— Begin GIVEN DATA —

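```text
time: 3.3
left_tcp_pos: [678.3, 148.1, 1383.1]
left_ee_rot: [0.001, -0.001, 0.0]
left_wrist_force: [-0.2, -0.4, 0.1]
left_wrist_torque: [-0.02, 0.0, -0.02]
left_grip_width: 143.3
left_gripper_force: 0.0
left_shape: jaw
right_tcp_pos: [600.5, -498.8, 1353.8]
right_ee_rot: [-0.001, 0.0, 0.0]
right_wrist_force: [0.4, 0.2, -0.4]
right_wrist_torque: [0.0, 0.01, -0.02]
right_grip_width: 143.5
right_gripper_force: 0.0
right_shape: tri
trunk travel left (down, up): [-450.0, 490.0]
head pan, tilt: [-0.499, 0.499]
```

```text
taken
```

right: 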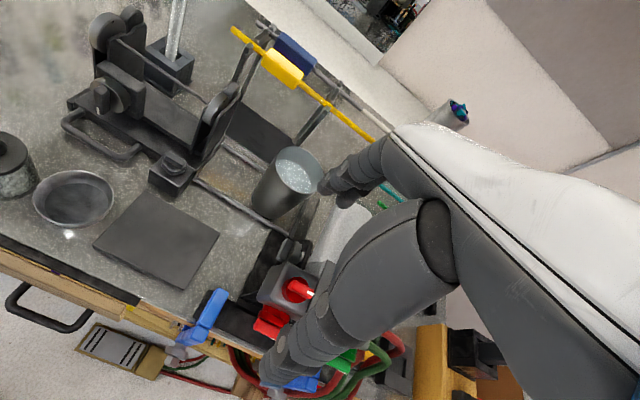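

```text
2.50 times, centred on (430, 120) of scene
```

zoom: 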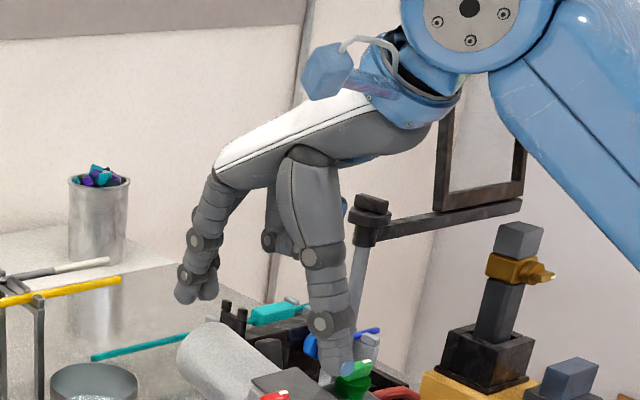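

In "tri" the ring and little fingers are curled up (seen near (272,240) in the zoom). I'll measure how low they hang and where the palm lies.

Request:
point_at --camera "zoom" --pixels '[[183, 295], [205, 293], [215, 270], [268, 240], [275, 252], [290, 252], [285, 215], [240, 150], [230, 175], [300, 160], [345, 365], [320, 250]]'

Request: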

— End GIVEN DATA —

**EXERCISE BRIEF**
Write out every line above exactly as it is, leaving out the pictures. Give them as a JSON list of strings, one for each line, with blank lines left out.

**CORRECT RESULT**
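[
  "```text",
  "time: 3.3",
  "left_tcp_pos: [678.3, 148.1, 1383.1]",
  "left_ee_rot: [0.001, -0.001, 0.0]",
  "left_wrist_force: [-0.2, -0.4, 0.1]",
  "left_wrist_torque: [-0.02, 0.0, -0.02]",
  "left_grip_width: 143.3",
  "left_gripper_force: 0.0",
  "left_shape: jaw",
  "right_tcp_pos: [600.5, -498.8, 1353.8]",
  "right_ee_rot: [-0.001, 0.0, 0.0]",
  "right_wrist_force: [0.4, 0.2, -0.4]",
  "right_wrist_torque: [0.0, 0.01, -0.02]",
  "right_grip_width: 143.5",
  "right_gripper_force: 0.0",
  "right_shape: tri",
  "trunk travel left (down, up): [-450.0, 490.0]",
  "head pan, tilt: [-0.499, 0.499]",
  "```",
  "```text",
  "taken",
  "```",
  "right: ",
  "```text",
  "2.50 times, centred on (430, 120) of scene",
  "```",
  "zoom: ",
  "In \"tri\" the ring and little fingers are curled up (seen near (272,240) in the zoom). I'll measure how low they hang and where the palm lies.",
  "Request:",
  "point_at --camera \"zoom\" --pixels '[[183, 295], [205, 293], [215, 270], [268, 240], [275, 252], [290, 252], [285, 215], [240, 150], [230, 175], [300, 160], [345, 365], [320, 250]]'",
  "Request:"
]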